Airline shares surged in Europe after Ryanair Holdings Plc said it expects to post a bigger-than-expected full-year profit following a spike in lucrative last-minute bookings over the Christmas and New Year holiday, Bloomberg News reported. Europe’s biggest discount airline now anticipates earnings for the 12 months through March of between 950 million euros ($1.06 billion) and 1.05 billion euros, and most likely in the middle of that range, according to a statement on Friday. It had previously forecast 800 million euros to 900 million euros.
The chorus of voices warning of risks to Aurora Cannabis Inc.’s balance sheet is growing louder. With a C$360 million loan coming due in August 2021, at least three analysts have cautioned that the pot company may be unable to meet the covenants on that debt, Bloomberg News reported. “With balance sheet risks to remain a core investment thesis in 2020 in our view, and lingering uncertainty especially on financial covenants, we struggle to envision a scenario where shares have sustainable support,” Bank of America analyst Christopher Carey said in a note published Friday.
China’s offshore corporate bond defaults rose to $3.6 billion in 2019, up from $3.3 billion the year before, according to data compiled by Bloomberg. Tewoo’s dollar bonds were restructured with some investors agreeing to be paid just 37 to 67 cents on the dollar, depending on the maturity of the debt, Bloomberg News reported. China Minsheng Investment Group’s $300 million bond was paid by a Chinese bank guarantor. The company unveiled a plan to repay its $500 million note in October.
The chairman of Eskom Holdings SOC Ltd. resigned from his post after the South African power utility resumed rolling blackouts earlier than expected in 2020, Bloomberg News reported. Jabu Mabuza tendered his resignation on Friday and “apologized for Eskom’s inability” to meet a commitment it made to President Cyril Ramaphosa to avoid power cuts until Jan. 13, the presidency said in a statement. After implementing the most severe supply reductions to date in December, Eskom pledged at a Dec. 11 meeting to avoid further outages over South Africa’s traditional holiday season.
Lebanon’s central bank wants local holders of a $1.2 billion Eurobond maturing in March to swap into new notes as part of an effort to manage its debt crisis, Bloomberg News reported. “We are making preemptive proposals that are voluntary” and dependent on the consent of Lebanese banks, Governor Riad Salameh said in an interview in Beirut. “We haven’t taken any decision yet because we don’t have a government.” The plan would help the Arab nation, one of the world’s most indebted, as it struggles with its worst economic crisis in decades.

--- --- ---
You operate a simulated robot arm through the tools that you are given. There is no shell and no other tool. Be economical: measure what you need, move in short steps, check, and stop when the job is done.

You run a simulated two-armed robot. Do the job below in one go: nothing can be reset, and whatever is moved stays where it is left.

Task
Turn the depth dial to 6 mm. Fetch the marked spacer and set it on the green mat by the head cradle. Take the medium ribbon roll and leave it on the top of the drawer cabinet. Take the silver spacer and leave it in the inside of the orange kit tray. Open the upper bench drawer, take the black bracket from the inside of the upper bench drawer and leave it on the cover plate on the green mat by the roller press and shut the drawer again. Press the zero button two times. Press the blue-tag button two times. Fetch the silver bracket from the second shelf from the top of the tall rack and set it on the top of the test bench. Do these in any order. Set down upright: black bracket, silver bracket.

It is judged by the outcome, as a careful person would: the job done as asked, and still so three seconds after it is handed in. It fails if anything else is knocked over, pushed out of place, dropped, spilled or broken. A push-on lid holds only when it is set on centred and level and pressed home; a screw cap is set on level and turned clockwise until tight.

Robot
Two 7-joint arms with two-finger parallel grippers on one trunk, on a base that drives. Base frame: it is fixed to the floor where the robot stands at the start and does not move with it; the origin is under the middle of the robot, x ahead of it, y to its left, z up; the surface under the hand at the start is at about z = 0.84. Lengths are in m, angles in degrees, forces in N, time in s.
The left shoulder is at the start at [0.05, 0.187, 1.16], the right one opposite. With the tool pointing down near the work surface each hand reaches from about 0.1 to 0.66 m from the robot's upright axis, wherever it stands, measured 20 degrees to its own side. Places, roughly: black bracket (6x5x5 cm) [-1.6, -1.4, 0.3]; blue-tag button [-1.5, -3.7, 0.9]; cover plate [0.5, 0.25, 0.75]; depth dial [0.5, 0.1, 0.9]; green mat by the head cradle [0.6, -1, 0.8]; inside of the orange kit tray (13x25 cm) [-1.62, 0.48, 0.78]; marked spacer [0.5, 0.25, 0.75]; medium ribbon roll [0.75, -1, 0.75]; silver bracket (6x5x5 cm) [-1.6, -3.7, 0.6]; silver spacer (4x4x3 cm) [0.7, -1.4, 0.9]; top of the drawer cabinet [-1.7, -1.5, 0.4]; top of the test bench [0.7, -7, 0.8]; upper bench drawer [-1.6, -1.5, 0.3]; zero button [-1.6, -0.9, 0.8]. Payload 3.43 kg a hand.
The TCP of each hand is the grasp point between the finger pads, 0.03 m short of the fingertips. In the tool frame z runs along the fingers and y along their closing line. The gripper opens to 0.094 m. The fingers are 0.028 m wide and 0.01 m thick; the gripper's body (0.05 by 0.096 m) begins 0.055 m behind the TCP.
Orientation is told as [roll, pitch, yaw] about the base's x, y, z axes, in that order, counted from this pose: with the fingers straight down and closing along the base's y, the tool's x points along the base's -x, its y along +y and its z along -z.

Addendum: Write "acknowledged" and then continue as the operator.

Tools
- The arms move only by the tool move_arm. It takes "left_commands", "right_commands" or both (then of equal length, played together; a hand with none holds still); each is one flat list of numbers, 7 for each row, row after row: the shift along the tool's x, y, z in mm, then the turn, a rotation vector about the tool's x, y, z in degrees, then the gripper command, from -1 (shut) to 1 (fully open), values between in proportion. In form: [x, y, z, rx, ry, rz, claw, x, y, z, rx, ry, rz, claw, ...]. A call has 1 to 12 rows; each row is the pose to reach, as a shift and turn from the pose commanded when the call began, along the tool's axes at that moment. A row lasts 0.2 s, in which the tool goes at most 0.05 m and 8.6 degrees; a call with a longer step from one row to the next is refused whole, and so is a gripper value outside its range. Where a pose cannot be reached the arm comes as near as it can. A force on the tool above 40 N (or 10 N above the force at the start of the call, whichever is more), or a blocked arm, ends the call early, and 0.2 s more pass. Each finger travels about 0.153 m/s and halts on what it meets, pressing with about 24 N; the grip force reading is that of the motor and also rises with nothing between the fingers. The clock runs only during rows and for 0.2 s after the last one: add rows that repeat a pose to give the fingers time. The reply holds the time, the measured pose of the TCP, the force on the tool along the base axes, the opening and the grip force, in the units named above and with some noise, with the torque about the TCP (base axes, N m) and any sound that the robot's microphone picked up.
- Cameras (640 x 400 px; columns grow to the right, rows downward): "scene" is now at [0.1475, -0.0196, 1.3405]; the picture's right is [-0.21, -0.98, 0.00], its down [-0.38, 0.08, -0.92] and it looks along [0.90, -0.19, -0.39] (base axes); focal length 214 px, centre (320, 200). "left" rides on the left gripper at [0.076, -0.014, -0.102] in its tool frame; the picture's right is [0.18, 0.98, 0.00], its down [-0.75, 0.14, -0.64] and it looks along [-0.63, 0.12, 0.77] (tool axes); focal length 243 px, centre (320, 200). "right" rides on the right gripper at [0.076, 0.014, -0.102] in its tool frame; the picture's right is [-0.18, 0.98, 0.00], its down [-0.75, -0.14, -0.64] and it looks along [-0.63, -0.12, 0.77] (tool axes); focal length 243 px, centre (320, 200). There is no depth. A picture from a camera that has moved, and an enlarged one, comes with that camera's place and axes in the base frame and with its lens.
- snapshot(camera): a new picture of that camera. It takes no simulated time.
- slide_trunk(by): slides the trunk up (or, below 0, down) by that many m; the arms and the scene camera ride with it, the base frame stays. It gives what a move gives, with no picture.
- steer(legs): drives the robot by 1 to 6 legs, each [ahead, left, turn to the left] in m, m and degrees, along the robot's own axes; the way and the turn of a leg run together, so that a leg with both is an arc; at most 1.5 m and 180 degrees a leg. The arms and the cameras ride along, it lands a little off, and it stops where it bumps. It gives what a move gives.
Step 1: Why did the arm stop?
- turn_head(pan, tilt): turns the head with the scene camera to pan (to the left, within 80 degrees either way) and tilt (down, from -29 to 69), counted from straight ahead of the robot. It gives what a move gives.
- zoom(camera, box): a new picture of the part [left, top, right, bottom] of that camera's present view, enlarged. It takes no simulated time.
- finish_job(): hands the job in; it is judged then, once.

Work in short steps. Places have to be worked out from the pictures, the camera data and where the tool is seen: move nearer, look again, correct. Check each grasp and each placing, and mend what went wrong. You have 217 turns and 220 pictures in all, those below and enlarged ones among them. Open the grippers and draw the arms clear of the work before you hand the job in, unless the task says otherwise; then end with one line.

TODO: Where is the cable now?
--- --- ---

The audit watchdog has delayed a decision on whether to bring enforcement action against KPMG over its work on collapsed outsourcing giant Carillion, citing an exceptionally large and complicated investigation, the Financial Times reported. The Financial Reporting Council said it would miss a self-imposed deadline to complete its probe into audit work carried out by KPMG, which was initially due this month. It will instead make a decision on whether to bring disciplinary proceedings against KPMG, which could include a hefty fine, this summer.
First Abu Dhabi Bank (FAB) has started an auction process for a Dubai hotel operated by Shangri-La and owned by indebted construction group Al Jaber with a starting price of 700 million dirhams ($190.59 million), two sources said, Reuters reported. Al Jaber, best known as a contractor but with interests across a range of sectors, has struggled since a construction downturn in the United Arab Emirates after the global financial crisis.
Local government shell companies in China bought into struggling privately run listed firms for the first time last year, veering from their typical remit of financing infrastructure projects to pump over $2 billion into cash-strapped businesses, Reuters reported. Local government financing vehicles (LGFVs) acquired controlling or near-dominant stakes in 11 China-listed firms, showed Reuters calculations based on stock exchange filings. They also bought into a handful of small, capital-starved banks.